8775 is Average Salary of 20 employees. This table has primary key employee_id which won't be null. So, 0 rows are skipped in Average Salary calculation.

Please note that in this concatenation and minus has same precedence. So () were required.

MAX, MIN:

· Returns minimum value ignoring nulls- MIN group function

· Returns the maximum value ignoring nulls- MAX group function

SELECT 'The maximum of ' || COUNT(salary) || ' salaries in employees table is ' || MAX(salary) ||'. The minimum of '|| COUNT(salary) || ' salaries in employees table is '|| MIN(salary) ||'.' "Example2"

FROM EMPLOYEES;

Output:

The maximum of 20 salaries in employees table is 24000. The minimum of 20 salaries in employees table is 2500.

STDDEV, VARIANCE:

· Used with columns that store numeric data to calculate the spread of data around the mean- VARIANCE group function

· For two sets of data with approximately the same mean, the greater the spread, the greater the standard deviation.- STDDEV group function

SELECT 'The standard deviation of ' || COUNT(salary) || ' salaries in employees table is ' || ROUND(STDDEV(salary), 4) ||'. The variance of '|| COUNT(salary) || ' salaries in employees table is '|| ROUND(VARIANCE(salary), 4) ||'.' "Example3"

FROM EMPLOYEES;

Output:

The standard deviation of 20 salaries in employees table is 5659.6331. The variance of 20 salaries in employees table is 32031447.3684.

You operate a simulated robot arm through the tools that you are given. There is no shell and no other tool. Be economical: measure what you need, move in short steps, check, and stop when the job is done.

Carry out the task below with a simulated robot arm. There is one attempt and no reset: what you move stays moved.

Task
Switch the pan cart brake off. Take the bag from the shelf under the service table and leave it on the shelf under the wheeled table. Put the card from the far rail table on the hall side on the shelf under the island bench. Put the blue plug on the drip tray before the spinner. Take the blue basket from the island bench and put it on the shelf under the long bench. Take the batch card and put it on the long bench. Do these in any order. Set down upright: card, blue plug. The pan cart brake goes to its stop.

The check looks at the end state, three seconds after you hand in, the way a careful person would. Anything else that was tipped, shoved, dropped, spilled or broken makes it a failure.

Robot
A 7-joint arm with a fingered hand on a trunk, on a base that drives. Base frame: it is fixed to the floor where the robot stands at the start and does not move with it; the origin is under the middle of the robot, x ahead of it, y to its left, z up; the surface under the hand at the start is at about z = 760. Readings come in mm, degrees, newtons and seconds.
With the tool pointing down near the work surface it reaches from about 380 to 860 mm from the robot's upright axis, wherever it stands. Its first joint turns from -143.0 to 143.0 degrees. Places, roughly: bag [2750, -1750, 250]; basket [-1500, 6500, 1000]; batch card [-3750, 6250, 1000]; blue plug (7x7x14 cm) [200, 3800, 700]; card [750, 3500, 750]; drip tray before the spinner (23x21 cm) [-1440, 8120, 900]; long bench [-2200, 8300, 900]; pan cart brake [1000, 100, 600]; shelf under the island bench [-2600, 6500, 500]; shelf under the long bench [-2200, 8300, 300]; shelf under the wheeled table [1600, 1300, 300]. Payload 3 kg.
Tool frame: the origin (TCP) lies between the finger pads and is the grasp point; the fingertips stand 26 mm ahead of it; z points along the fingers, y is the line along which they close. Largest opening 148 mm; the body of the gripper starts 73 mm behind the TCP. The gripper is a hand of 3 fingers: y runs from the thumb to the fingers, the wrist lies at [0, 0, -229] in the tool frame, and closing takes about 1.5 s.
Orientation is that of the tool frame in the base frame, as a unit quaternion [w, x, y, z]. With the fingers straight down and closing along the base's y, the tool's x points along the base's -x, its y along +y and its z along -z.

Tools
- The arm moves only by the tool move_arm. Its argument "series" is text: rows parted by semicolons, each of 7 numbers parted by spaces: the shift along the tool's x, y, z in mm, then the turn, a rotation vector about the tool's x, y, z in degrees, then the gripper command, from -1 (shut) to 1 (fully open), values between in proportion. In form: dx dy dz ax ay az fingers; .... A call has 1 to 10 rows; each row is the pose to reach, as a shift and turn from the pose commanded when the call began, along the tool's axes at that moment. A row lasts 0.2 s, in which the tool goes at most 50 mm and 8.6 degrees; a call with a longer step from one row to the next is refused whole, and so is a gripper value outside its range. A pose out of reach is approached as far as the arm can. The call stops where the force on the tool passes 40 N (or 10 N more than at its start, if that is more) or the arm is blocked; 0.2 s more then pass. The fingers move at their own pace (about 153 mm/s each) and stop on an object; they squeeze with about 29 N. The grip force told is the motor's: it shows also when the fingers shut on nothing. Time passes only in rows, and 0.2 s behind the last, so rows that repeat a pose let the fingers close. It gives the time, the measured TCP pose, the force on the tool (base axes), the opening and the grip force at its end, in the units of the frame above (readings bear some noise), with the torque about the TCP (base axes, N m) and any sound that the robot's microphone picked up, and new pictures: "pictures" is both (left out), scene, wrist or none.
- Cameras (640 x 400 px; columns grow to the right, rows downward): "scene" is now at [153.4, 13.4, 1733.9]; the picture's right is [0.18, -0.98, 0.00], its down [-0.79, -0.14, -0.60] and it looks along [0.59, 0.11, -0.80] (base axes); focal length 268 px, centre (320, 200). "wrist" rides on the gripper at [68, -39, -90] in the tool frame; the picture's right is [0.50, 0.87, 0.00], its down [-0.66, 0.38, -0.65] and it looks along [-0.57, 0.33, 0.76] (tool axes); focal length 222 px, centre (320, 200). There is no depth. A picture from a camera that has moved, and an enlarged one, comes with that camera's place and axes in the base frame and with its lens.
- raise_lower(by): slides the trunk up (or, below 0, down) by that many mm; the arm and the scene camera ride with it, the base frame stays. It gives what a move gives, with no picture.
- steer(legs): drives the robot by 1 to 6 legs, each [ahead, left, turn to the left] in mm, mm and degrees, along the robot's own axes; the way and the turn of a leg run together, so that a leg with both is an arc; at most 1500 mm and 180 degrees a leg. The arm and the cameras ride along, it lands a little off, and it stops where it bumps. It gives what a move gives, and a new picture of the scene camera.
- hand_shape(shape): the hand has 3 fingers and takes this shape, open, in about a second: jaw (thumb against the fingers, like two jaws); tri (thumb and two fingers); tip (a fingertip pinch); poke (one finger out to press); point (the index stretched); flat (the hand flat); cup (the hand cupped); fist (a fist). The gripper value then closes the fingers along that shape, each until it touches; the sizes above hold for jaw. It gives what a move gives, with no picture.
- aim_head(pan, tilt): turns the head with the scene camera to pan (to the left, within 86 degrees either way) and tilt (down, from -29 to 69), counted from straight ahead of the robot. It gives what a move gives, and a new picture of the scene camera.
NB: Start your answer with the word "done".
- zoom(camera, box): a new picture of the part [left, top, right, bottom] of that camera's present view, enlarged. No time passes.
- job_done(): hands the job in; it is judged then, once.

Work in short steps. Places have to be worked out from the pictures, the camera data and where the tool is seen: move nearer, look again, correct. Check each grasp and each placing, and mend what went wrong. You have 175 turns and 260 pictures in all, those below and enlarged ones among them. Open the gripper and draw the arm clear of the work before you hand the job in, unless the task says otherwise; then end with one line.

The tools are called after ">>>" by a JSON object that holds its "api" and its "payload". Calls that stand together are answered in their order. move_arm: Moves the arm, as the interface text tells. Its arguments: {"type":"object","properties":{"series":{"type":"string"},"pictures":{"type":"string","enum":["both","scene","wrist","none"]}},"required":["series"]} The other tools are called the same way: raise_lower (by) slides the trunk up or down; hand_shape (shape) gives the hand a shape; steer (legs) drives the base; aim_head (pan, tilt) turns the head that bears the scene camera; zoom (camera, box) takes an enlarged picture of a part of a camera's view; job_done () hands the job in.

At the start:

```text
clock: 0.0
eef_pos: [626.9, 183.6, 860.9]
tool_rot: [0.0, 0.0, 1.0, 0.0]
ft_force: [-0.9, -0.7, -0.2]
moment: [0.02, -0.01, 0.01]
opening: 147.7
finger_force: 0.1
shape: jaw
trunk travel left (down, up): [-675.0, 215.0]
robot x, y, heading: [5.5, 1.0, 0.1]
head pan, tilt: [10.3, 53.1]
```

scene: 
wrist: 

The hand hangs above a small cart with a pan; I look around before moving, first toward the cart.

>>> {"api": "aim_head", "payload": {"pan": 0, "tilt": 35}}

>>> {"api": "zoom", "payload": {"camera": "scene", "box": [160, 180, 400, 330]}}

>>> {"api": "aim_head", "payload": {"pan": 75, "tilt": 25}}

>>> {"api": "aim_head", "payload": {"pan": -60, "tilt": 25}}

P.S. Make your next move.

If not rounded the values would have been inconvenient to read.

SUM:

· Calculates the sum ignoring null values- SUM group function

SELECT 'The sum of ' || COUNT(salary) || ' salaries in employees table is ' || SUM(salary) ||'.' "Example4"

FROM EMPLOYEES;

Output:

The sum of 20 salaries in employees table is 175500.

2. Create a query that will show the average cost of the DJs on Demand events. Round to two decimal places.

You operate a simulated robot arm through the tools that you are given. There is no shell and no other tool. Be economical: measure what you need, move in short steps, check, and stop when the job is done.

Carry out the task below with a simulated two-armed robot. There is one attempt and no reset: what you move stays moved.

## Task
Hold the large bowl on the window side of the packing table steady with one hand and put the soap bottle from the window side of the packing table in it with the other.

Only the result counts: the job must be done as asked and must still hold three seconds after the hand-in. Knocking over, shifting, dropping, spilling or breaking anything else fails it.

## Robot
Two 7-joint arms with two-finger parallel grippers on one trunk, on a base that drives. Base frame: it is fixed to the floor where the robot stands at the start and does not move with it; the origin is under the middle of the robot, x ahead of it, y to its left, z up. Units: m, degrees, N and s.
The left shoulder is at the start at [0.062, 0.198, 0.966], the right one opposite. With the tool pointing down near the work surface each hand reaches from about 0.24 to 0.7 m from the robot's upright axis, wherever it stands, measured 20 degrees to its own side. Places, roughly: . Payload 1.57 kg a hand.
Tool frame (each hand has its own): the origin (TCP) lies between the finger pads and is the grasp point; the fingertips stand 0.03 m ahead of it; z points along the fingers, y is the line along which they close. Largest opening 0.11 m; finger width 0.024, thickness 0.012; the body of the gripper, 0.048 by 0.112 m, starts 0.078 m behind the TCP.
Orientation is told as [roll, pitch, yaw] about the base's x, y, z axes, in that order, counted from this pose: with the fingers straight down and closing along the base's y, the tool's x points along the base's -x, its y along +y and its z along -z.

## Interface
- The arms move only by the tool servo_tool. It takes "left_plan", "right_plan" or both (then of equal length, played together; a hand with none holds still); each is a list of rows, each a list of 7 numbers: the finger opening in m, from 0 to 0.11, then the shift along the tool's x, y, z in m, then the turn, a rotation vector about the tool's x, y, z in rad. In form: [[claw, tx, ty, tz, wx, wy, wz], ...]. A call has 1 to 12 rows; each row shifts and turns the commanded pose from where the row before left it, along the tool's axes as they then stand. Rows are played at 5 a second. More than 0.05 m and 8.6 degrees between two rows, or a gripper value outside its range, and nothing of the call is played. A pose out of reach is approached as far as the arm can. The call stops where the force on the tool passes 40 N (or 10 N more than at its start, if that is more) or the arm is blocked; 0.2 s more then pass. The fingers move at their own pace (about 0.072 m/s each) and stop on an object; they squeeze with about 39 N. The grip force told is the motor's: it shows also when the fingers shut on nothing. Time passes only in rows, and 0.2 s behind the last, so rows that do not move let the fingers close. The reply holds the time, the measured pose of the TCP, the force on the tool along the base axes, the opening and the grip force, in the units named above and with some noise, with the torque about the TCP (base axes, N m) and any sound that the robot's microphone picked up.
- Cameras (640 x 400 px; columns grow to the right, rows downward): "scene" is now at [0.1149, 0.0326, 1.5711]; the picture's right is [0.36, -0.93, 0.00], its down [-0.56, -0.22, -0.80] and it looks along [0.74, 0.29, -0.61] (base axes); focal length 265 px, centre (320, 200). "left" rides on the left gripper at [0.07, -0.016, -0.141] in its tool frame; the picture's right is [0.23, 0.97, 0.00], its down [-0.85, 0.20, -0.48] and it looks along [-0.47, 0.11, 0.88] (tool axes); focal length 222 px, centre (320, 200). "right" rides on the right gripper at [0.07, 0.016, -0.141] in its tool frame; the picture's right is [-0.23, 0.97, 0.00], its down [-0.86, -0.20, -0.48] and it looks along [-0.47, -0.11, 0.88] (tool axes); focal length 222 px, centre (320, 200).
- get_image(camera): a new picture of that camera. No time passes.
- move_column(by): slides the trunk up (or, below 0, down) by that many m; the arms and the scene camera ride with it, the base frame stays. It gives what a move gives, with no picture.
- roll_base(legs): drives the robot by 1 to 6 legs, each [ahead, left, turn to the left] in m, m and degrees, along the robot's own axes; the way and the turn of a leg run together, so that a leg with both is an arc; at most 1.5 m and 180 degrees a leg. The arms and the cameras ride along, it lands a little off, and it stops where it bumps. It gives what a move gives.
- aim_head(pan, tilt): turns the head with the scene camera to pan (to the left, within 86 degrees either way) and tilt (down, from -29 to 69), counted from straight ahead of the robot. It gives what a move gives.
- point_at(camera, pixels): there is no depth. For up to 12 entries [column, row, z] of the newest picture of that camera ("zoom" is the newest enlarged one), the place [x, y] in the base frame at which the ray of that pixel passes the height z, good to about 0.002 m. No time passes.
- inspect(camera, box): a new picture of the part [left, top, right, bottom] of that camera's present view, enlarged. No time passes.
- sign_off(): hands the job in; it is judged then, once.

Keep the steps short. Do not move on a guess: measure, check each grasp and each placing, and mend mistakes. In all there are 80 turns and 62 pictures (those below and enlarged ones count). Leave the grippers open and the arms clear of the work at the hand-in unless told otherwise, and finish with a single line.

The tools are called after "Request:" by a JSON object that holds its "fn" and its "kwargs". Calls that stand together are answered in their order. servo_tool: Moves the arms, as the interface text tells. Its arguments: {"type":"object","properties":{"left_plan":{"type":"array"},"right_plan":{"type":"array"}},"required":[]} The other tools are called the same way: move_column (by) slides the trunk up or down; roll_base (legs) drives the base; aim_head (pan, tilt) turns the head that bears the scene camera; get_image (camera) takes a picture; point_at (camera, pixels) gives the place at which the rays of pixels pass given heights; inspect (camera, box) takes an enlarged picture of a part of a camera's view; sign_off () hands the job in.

SELECT ROUND(AVG(cost),2) as "Average Cost"

FROM d_events;

9000

3. Find the average salary for Global Fast Foods staff members whose manager ID is 19.

SELECT TO_CHAR(ROUND(AVG(salary),2), '$999999.99') as "Average Salary"

FROM f_staffs

WHERE manager_id = 19;

$8.38

4. Find the sum of the salaries for Global Fast Foods staff members whose IDs are 12 and 9.

SELECT TO_CHAR(ROUND(SUM(salary),2), '$999999.99') as "Total Salary"

FROM f_staffs

WHERE id in (12, 19);

$66.75

5. Using the Oracle database, select the lowest salary, the most recent hire date, the last name of the person who is at the top of an alphabetical list of employees, and the last name of the person who is at the bottom of an alphabetical list of employees. Select only employees who are in departments 50 or 60.

SELECT MIN(salary) "lowest salary", MAX(hire_date) "most recent hire date", MIN(last_name) "top last name", MAX(last_name) "bottom last name"

FROM employees

WHERE department_id in (50, 60);

6. Your new Internet business has had a good year financially. You have had 1,289 orders this year. Your customer order table has a column named total_sales. If you submit the following query, how many rows will be returned?

SELECT sum(total_sales)

FROM orders;

one

7. You were asked to create a report of the average salaries for all employees in each division of the company. Some employees in your company are paid hourly instead of by salary. When you ran the report, it seemed as though the averages were not what you expected—they were much higher than you thought! What could have been the cause?

SELECT AVG(NVL(salary, hourly_rate* hrs_worked_in_yr ))

This way the null fields beings ignored will also be counted in.

8. Employees of Global Fast Foods have birth dates of July 1, 1980, March 19, 1979, and March 30, 1969. If you select MIN(birthdate), which date will be returned?

March 30, 1969

9. Create a query that will return the average order total for all Global Fast Foods orders from January 1, 2002, to December 21, 2002.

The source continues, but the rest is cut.